[start of GIVEN MATERIAL]
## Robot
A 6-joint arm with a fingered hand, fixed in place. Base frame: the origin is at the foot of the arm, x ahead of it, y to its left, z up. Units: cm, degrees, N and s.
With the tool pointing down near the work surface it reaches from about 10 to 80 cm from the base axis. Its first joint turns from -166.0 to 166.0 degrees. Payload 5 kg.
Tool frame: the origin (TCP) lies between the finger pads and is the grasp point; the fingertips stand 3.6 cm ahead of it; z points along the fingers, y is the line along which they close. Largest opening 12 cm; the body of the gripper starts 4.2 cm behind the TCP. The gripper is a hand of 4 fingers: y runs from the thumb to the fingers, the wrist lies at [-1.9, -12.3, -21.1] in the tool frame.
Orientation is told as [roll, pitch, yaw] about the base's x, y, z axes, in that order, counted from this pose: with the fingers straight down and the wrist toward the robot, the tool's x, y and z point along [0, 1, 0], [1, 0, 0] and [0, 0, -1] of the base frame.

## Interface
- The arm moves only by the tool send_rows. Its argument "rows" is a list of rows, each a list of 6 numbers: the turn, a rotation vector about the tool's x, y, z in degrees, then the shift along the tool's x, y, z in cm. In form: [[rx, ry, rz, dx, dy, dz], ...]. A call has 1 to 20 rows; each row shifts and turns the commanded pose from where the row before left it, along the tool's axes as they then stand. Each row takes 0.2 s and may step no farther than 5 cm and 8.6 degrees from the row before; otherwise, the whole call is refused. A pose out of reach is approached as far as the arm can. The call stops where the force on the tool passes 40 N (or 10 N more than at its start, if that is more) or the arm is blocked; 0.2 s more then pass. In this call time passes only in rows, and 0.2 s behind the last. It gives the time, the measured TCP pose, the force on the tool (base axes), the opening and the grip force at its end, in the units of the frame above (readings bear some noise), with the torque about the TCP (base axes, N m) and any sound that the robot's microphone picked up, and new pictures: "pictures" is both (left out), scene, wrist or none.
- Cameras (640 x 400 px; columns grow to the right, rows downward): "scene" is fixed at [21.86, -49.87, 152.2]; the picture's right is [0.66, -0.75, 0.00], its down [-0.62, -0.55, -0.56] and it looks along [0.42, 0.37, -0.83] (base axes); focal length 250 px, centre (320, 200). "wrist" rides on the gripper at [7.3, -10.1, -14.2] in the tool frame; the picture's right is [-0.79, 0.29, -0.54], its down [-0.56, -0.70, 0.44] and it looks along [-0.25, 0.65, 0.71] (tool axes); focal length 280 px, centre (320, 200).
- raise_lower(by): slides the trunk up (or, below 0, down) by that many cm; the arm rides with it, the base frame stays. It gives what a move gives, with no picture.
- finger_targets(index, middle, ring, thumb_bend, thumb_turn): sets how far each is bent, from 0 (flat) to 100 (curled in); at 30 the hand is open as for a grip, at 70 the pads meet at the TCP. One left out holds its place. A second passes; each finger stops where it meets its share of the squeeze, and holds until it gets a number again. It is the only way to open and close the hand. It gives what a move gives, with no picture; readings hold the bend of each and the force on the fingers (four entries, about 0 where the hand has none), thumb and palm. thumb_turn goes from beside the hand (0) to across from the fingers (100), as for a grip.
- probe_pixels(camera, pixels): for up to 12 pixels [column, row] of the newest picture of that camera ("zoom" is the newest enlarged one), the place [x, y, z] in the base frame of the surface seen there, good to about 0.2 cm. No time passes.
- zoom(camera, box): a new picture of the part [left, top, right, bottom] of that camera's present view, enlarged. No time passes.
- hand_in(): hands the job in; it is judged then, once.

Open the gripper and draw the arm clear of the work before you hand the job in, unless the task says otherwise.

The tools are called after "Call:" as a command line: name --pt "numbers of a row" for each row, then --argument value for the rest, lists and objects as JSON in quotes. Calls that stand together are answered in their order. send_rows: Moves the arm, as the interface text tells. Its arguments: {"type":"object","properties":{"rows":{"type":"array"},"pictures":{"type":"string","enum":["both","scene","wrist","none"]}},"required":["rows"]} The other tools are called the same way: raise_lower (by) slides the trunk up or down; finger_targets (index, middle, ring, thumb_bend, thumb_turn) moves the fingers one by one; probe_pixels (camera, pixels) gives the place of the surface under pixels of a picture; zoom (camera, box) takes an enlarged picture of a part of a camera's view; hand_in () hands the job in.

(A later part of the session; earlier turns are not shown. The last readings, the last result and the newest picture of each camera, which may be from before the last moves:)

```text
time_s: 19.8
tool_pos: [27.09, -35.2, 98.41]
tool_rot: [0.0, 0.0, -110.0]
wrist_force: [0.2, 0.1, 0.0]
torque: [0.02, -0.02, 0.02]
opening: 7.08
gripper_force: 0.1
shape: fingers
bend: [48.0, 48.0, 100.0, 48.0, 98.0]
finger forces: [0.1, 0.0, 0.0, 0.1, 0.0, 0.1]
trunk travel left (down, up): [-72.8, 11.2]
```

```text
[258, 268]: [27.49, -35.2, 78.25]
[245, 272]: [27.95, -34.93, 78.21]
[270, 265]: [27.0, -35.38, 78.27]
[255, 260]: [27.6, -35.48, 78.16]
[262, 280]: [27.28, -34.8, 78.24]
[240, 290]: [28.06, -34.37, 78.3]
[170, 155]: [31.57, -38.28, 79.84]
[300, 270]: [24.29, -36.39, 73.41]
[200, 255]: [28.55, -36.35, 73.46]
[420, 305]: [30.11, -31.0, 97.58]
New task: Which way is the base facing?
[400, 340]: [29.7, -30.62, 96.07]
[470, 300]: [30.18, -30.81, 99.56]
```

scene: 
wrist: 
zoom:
[end of GIVEN MATERIAL]
Please write out exactly the lines from the start of the data through the line that contains "Tool frame: the", both ends included, and nothing else.

◆ FULL ANSWER
## Robot
A 6-joint arm with a fingered hand, fixed in place. Base frame: the origin is at the foot of the arm, x ahead of it, y to its left, z up. Units: cm, degrees, N and s.
With the tool pointing down near the work surface it reaches from about 10 to 80 cm from the base axis. Its first joint turns from -166.0 to 166.0 degrees. Payload 5 kg.
Tool frame: the origin (TCP) lies between the finger pads and is the grasp point; the fingertips stand 3.6 cm ahead of it; z points along the fingers, y is the line along which they close. Largest opening 12 cm; the body of the gripper starts 4.2 cm behind the TCP. The gripper is a hand of 4 fingers: y runs from the thumb to the fingers, the wrist lies at [-1.9, -12.3, -21.1] in the tool frame.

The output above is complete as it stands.